Die rechtliche Auseinandersetzung
Die Antragstellerin sah darin einen Verstoß gegen die Preisangabenverordnung (PAngV), welche vorschreibt, dass gegenüber Verbrauchern stets der Gesamtpreis, also der Brutto-Endpreis inklusive Umsatzsteuer, angegeben werden muss.
Die Antragsgegnerin verteidigte sich mit dem Hinweis auf § 12 Abs. 3 UStG. Danach beträgt der Umsatzsteuersatz für bestimmte Photovoltaik-Produkte null Prozent, wenn diese auf oder in der Nähe von Wohngebäuden installiert werden und vom Betreiber einer Anlage erworben werden.
Da nahezu alle Kunden diese Voraussetzungen erfüllten, sei die Preisangabe ohne Umsatzsteuer korrekt.
Die erste Instanz: LG Gießen verneint Wettbewerbsverstoß
Das Landgericht Gießen entschied zugunsten der Antragsgegnerin. Es argumentierte, dass die Ausnahmevorschrift des § 12 Abs. 3 UStG in der Praxis fast immer erfüllt sei. Daher bestehe kein Anlass, bei der Werbung mit dem Netto-Preis von einer Irreführung oder Rechtsverletzung auszugehen.
Das LG sah keinen Wettbewerbsverstoß und wies den Eilantrag der Antragstellerin ab.
Die zweite Instanz: OLG Frankfurt gibt der Antragstellerin Recht
Die zentrale Frage
Muss ein Händler bei Werbung für umsatzsteuerbefreite Produkte – etwa im Bereich der Photovoltaik – den Brutto-Endpreis angeben, auch wenn dieser faktisch mit dem Netto-Preis identisch ist?
Antwort des OLG Frankfurt: Ja, muss er – jedenfalls dann, wenn die Steuerbefreiung nicht automatisch, sondern nur unter Bedingungen greift.
Entscheidungsgründe des OLG Frankfurt im Einzelnen
Pflicht zur Bruttopreisangabe nach § 3 Abs. 1 PAngV
Das Gericht stellt klar:
„Die Antragsgegnerin ist verpflichtet, Verbrauchern gegenüber den Gesamtpreis anzugeben, wenn sie – wie hier – mit Preisen wirbt.“
Der Gesamtpreis muss alle Preisbestandteile enthalten, also auch die Umsatzsteuer – auch dann, wenn sie null Prozent beträgt.
Keine Ausnahme bei 0 % USt: § 12 Abs. 3 UStG reicht nicht aus
Das Gericht analysierte § 12 Abs. 3 UStG genau.
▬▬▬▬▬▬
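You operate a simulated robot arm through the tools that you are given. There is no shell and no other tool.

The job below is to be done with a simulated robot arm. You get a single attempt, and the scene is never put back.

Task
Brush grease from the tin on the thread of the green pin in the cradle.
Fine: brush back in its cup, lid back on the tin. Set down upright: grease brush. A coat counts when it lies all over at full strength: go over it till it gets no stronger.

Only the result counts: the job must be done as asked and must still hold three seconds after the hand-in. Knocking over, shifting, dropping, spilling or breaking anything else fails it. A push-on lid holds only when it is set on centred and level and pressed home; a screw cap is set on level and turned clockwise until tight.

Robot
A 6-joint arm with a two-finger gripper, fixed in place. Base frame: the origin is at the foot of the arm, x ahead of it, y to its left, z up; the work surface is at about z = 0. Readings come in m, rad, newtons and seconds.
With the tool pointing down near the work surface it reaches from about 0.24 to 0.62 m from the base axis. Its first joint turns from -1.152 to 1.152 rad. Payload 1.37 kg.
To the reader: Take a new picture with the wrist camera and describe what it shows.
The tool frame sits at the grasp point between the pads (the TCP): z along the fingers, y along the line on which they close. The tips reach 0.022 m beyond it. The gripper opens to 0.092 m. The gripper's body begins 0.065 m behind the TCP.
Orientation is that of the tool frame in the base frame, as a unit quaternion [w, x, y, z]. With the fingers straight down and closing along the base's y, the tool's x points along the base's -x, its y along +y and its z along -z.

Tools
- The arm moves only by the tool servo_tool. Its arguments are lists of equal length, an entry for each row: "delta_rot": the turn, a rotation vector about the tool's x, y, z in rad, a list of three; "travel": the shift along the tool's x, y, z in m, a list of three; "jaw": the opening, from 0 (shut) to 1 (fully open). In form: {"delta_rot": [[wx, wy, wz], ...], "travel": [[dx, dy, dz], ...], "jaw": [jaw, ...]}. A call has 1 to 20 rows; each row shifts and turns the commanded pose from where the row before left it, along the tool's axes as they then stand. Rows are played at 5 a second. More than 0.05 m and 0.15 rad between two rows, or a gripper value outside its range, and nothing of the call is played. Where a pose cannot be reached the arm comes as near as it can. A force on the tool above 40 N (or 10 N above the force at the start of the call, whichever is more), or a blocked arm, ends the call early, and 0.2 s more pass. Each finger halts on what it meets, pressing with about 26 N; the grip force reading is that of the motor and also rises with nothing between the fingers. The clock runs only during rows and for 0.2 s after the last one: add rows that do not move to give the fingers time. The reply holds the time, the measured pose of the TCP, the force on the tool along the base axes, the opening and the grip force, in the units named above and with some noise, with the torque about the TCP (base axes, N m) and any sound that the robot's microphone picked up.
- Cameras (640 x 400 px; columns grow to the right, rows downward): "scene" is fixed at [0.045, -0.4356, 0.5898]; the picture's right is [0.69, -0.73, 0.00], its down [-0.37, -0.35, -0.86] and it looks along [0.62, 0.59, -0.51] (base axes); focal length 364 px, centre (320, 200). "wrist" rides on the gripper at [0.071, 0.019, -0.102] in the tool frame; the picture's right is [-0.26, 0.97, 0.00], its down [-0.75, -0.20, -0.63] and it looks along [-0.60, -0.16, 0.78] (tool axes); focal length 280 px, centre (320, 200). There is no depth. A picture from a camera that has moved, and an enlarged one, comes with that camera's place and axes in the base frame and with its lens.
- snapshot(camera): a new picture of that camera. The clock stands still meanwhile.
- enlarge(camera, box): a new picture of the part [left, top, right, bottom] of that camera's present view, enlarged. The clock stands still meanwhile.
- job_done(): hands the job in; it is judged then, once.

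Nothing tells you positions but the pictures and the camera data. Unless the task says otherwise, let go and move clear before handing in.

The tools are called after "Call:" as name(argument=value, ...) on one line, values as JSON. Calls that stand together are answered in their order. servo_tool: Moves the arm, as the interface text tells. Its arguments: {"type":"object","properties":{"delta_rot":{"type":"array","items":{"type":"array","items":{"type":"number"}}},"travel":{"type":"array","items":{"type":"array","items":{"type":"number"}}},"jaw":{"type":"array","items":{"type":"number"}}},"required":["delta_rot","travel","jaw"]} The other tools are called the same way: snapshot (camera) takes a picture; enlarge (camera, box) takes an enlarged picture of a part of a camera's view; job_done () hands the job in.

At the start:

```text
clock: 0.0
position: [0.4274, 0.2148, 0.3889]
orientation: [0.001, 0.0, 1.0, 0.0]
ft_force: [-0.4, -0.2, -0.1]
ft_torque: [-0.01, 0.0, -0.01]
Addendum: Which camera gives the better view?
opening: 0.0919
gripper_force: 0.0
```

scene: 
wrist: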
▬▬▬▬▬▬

Dort heißt es:
„Die Steuer ermäßigt sich auf null Prozent für die Lieferung von Solarmodulen an den Betreiber einer Photovoltaikanlage, wenn diese auf oder in der Nähe von Privatwohnungen, Wohnungen oder öffentlichen Gebäuden installiert wird.“
Zentrale Aussage des OLG:
Die Umsatzsteuerbefreiung ist nicht pauschal gegeben, sondern hängt davon ab,
- wer der Käufer ist (Betreiber einer Photovoltaikanlage),
- wo die Anlage installiert wird (Wohngebäude o. ä.),
- und ob der Händler die Voraussetzungen prüft (z. B. durch vom Kunden ausgefüllte Formulare).
Das Gericht betont:
„§ 12 Abs. 3 UStG befreit nicht generell jeden Verbraucher, der das Produkt bestellt, von der Umsatzsteuer.“
Kein gesicherter Endpreis – Bedingungen müssen erst noch erfüllt werden
Weil die Steuerbefreiung erst nach Prüfung durch den Händler greift, ist der Netto-Preis kein sicherer Endpreis. Es handelt sich also nicht um eine verlässliche Information für den Verbraucher – sondern bestenfalls um einen Bedingungspreis.
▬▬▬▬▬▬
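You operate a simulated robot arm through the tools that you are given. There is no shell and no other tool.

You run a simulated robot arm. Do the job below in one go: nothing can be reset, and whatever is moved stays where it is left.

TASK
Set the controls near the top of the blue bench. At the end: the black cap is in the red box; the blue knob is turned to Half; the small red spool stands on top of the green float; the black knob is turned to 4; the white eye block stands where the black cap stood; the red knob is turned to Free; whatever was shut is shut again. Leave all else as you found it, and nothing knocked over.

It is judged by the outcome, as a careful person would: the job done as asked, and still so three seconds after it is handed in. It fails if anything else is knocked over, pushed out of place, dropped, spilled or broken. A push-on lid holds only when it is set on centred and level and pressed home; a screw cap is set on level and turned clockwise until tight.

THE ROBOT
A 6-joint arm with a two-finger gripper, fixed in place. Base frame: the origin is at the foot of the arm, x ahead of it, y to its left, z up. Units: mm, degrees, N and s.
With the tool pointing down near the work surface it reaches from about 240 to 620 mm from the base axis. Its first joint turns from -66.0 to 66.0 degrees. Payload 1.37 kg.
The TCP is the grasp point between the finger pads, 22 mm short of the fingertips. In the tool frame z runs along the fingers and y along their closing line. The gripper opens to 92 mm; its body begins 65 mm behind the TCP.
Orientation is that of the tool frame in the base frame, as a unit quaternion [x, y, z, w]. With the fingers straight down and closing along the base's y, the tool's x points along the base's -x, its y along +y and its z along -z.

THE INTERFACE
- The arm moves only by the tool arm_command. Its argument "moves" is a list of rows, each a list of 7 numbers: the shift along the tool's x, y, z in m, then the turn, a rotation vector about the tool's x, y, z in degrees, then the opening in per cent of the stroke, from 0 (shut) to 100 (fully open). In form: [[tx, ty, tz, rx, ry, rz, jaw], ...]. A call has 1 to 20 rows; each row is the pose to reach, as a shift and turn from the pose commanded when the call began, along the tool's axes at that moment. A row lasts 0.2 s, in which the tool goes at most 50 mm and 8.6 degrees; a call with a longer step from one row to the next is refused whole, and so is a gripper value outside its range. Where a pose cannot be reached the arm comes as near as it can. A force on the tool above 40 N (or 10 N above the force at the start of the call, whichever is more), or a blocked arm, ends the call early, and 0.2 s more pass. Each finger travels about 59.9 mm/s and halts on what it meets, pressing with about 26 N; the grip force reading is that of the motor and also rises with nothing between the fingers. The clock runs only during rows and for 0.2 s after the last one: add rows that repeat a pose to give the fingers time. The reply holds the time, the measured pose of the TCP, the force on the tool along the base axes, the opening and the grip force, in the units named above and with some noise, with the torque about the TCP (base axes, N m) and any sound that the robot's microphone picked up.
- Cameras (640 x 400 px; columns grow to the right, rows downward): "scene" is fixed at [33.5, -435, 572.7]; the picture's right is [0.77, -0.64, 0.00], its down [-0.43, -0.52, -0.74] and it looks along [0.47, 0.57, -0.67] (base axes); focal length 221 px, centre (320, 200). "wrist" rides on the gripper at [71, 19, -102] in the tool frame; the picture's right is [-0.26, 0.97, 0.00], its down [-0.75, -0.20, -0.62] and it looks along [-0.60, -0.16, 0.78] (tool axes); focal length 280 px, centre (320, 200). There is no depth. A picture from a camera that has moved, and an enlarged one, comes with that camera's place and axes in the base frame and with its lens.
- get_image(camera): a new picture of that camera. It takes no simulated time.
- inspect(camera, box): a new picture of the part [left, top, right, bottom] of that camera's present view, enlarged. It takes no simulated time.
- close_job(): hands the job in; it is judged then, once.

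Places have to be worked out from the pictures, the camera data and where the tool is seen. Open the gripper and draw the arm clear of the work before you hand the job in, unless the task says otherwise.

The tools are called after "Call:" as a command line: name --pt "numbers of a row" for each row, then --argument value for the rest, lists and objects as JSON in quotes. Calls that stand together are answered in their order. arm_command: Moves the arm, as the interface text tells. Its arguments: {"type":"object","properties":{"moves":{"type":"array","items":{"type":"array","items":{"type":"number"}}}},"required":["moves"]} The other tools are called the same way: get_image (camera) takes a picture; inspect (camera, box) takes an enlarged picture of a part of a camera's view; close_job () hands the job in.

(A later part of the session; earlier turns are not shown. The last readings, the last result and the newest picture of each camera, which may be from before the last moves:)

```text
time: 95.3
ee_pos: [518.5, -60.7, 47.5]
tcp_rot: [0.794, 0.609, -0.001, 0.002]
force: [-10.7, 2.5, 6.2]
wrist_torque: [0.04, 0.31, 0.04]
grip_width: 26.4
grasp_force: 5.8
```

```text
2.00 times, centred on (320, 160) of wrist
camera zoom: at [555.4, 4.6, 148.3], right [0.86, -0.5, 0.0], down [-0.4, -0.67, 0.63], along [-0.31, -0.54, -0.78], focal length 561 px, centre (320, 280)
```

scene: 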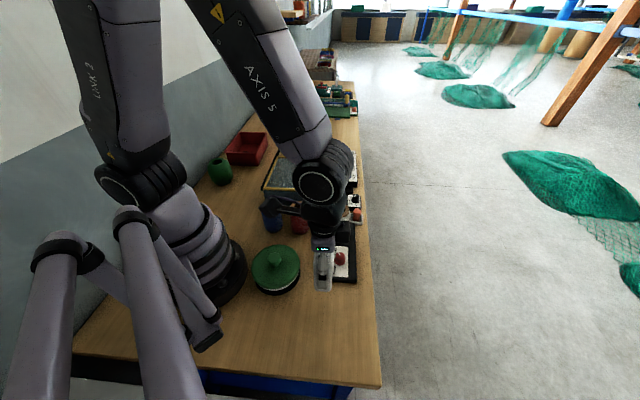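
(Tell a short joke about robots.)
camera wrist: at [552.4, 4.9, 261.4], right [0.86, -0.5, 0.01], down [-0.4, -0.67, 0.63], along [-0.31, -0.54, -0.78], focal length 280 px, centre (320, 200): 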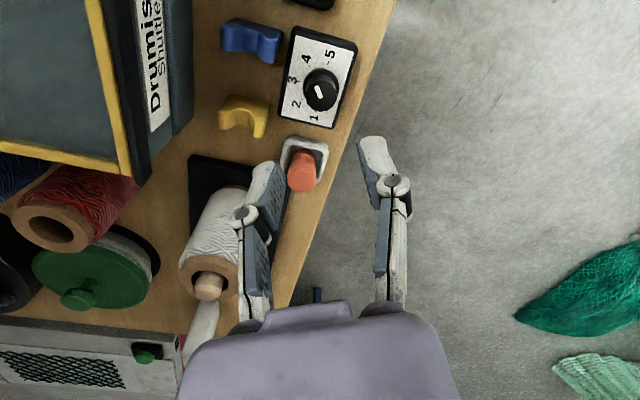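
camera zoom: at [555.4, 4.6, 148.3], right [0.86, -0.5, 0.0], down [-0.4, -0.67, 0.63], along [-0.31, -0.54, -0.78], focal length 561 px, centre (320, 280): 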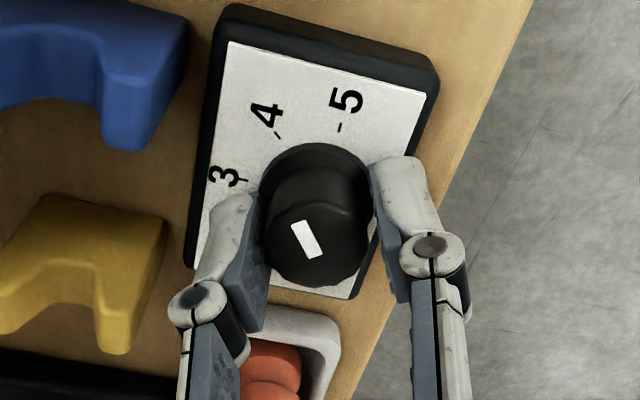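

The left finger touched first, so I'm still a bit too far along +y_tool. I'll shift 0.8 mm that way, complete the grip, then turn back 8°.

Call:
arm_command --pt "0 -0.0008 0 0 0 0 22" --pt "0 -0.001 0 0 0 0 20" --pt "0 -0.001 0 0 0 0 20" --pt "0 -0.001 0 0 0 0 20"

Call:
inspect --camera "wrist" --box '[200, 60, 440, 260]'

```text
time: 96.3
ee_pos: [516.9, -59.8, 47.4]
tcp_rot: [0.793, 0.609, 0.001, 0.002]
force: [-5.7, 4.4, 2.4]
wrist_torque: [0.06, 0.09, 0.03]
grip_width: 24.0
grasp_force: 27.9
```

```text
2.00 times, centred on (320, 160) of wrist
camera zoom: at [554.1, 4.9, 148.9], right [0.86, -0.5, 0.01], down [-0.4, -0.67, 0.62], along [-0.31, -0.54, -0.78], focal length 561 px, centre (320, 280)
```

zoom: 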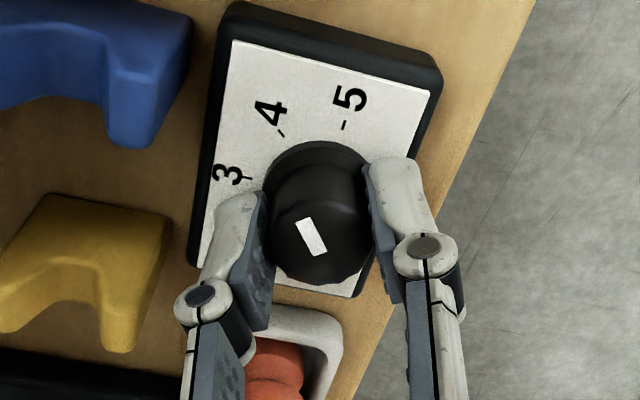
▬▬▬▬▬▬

Werbung mit einem solchen Preis ohne jeglichen Hinweis verstößt laut Gericht gegen die PAngV.
Kein Raum für Aufklärung bei Google Shopping? Kein Freibrief!
Die Antragsgegnerin wandte ein, dass auf der Plattform Google Shopping kein Platz für längere Erläuterungen zur Steuerbefreiung bestehe.
Dazu das OLG:
„Eine Plattform darf schlicht nicht verwendet werden, wenn sie keinen Raum für rechtmäßiges Handeln bietet.“
Mit anderen Worten: Wenn es technisch nicht möglich ist, die erforderlichen Preisangaben und Hinweise rechtskonform darzustellen, darf die Plattform nicht genutzt werden.
Keine Parallele zum BGH-Fall „Wir helfen im Trauerfall“
Die Antragsgegnerin verwies auf die Entscheidung des BGH vom 14.01.2016 (I ZR 61/14), in der der Bundesgerichtshof bestimmte Preisbestandteile als nicht anzugeben ansah, weil sie im Voraus nicht bezifferbar waren.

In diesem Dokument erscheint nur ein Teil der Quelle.